There’s a lot of time to think at a residency, especially while out walking your host. Lately I’ve been feeling cornered and pressed. Ever since returning from the forced, longer holiday in Spain, there doesn’t seem to be any time to not think about time. The schedule is always full and the worry dial turned up a couple notches. I want to paint when I want to paint, write when I like to write, practice cooking, music, walking and sitting without constant attention to the ten thousand things. Some moments I wish I had a normal job with a normal manager in a normal setting, to normalize my dreams up into a crystal ball of an annual two weeks’ paid vacation (if so lucky). Then I could do what was asked of me and “play out” in my head that wonderful two weeks like it was just the best heaven-to-come each year.
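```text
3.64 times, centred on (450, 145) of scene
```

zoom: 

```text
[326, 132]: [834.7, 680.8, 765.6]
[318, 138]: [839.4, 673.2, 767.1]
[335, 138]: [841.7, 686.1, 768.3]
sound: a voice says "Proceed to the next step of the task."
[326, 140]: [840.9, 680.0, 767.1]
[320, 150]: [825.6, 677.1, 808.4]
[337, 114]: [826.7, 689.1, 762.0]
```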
But that’s not right because that’s not the way, being dependent on the demands of another, in this case a job that pays me just enough to live well pathetically.
I guess what I’m trying to say is that I want to stop it all and just be.
Only yesses and no’s, no more explanations.
But it won’t happen without periods of guilt and heavy repenting. The culture does not want artists. So I don’t want the culture. I want to please Rose, family and friends, and teach by example, live right, act right, make right. I want to go quiet. I want to walk into the clouds with a picnic basket and never tell a single soul.
I know this for sure: It can’t happen while posting regular updates on social media.
So I will be opting out of the noise as soon as will power possible. The email remains because it’s always be great to sell a painting, and nowadays bills get paid easier this way I’m told. I’ll keep Venmo® and PayPal® for the same reason.
My email: norpoorht@gmail.com
I’ll also keep this Substack to post to friends and family my ongoing deprogress and debilitating circular dualism.
Facebook and Instagram accounts will remain with pinned posts, likewise, in order to sell paintings to someone someplace someday out there.
The smartphone goes bye-bye. I’ll purchase one of those emergency phones for my heart attack in the Adirondacks or on the studio floor, or both.
Today I will ask a carpenter to make 10 big frames for me to stretch canvas on and paint. Then I will show them in an exhibition that nobody has to come to because they think I need them to come.
Finally, to those who have financially supported my painting, writing, and this blog. I am indebted to you. I know your names and see your faces. You have made me feel relevant, which is the only career joy a properly housed and fed artist desires. I must ask you to please stop giving. Unless you know a gallery that is looking to represent someone like me. Then please share my email.
The garden is lushing. It calls me to weed and wonder. Here are the rest of my paintings from the Merlin Residency. And here is my call to depart.
Summertime...and the livin' is not easy. If only we could just "be" and let the 10,000 things float on by.
Count it! Yes, garnered by way of having earned the benefactor's confidence and trust, the Merlin Residency seems to me to be as prestigious as they come. Congratulations! 🎉
I've also been struggling so much lately with the same realization that "the culture does not want artists [,so] I don't want the culture." My children are affected by the fact of this matter every bit as much as I am, and I can only hope that I've managed to help them avoid the crushing sense of failure and guilt that relentlessly plagues me. I even went as far as to earn another graduate degree in an effort to feel valid/relevant. Spoiler: it didn't help.